→ **PROMPT**
Type again, exactly, the lines below from the start through the line that includes "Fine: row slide".

→ **SUPPLIED DATA**

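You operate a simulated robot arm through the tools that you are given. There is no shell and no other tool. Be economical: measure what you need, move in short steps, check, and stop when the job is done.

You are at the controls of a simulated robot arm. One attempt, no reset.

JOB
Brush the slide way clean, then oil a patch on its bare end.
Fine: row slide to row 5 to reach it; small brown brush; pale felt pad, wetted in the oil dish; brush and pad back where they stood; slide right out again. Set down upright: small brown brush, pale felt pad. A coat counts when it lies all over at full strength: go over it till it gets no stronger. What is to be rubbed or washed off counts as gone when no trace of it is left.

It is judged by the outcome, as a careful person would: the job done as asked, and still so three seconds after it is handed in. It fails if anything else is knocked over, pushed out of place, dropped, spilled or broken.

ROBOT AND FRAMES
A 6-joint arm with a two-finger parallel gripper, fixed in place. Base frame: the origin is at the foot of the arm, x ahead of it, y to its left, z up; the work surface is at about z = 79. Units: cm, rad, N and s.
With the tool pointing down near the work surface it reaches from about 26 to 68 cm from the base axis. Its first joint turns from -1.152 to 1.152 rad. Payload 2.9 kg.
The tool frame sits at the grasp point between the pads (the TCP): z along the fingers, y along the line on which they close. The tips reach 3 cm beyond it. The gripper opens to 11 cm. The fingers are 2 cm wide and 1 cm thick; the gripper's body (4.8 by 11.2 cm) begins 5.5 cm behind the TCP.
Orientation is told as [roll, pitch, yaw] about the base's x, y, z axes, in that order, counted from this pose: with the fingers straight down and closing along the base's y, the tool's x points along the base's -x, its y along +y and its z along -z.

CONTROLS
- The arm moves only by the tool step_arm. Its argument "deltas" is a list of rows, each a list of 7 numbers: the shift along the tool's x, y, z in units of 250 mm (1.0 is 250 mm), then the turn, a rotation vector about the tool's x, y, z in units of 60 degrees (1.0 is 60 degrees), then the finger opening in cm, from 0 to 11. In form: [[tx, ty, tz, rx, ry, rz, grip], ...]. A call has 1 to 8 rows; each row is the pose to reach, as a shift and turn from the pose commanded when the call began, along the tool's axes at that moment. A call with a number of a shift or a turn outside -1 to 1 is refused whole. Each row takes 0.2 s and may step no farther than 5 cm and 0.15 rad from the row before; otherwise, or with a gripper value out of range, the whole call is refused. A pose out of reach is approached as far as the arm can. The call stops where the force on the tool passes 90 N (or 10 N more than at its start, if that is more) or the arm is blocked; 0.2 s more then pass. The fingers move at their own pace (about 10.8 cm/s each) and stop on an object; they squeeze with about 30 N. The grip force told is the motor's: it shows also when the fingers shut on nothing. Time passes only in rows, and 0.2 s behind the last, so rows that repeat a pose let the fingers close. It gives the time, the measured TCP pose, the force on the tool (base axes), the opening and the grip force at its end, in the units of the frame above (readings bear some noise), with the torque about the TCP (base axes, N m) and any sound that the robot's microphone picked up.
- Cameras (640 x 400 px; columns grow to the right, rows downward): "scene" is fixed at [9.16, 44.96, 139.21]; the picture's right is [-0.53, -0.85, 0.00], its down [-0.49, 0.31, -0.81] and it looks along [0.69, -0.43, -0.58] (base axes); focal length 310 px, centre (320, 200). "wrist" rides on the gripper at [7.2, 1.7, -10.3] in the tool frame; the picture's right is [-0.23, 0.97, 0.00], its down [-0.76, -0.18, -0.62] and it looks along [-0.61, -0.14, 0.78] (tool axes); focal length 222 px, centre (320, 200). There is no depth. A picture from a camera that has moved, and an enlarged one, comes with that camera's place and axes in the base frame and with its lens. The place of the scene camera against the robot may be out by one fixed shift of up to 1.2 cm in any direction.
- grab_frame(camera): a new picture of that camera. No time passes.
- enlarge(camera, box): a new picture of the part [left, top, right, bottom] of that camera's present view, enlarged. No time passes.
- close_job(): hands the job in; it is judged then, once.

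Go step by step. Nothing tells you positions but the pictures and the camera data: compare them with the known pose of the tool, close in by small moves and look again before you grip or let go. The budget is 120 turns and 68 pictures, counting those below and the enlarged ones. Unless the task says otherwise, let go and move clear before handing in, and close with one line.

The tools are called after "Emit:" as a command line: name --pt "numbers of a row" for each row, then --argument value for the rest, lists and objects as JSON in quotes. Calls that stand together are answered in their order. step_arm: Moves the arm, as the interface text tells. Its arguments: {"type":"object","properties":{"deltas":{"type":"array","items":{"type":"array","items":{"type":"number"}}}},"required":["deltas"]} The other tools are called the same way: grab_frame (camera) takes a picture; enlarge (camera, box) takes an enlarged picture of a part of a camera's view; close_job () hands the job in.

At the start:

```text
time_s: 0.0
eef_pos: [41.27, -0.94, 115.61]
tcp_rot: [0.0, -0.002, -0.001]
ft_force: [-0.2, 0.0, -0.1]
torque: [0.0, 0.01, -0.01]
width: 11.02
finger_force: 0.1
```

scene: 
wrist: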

→ **RESPONSE TO THIS TASK**
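You operate a simulated robot arm through the tools that you are given. There is no shell and no other tool. Be economical: measure what you need, move in short steps, check, and stop when the job is done.

You are at the controls of a simulated robot arm. One attempt, no reset.

JOB
Brush the slide way clean, then oil a patch on its bare end.
Fine: row slide to row 5 to reach it; small brown brush; pale felt pad, wetted in the oil dish; brush and pad back where they stood; slide right out again. Set down upright: small brown brush, pale felt pad. A coat counts when it lies all over at full strength: go over it till it gets no stronger. What is to be rubbed or washed off counts as gone when no trace of it is left.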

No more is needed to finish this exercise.